--- Begin ---

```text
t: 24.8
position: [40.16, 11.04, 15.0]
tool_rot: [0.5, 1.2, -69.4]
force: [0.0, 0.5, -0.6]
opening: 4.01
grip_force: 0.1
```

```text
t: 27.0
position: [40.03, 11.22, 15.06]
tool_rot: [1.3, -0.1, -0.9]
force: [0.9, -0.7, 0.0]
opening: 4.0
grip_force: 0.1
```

--- End ---

# WORK INSTRUCTIONS:
Check every line of the material for the string "position" and give the number of lines that have it, without anything else.

# REPLY:
2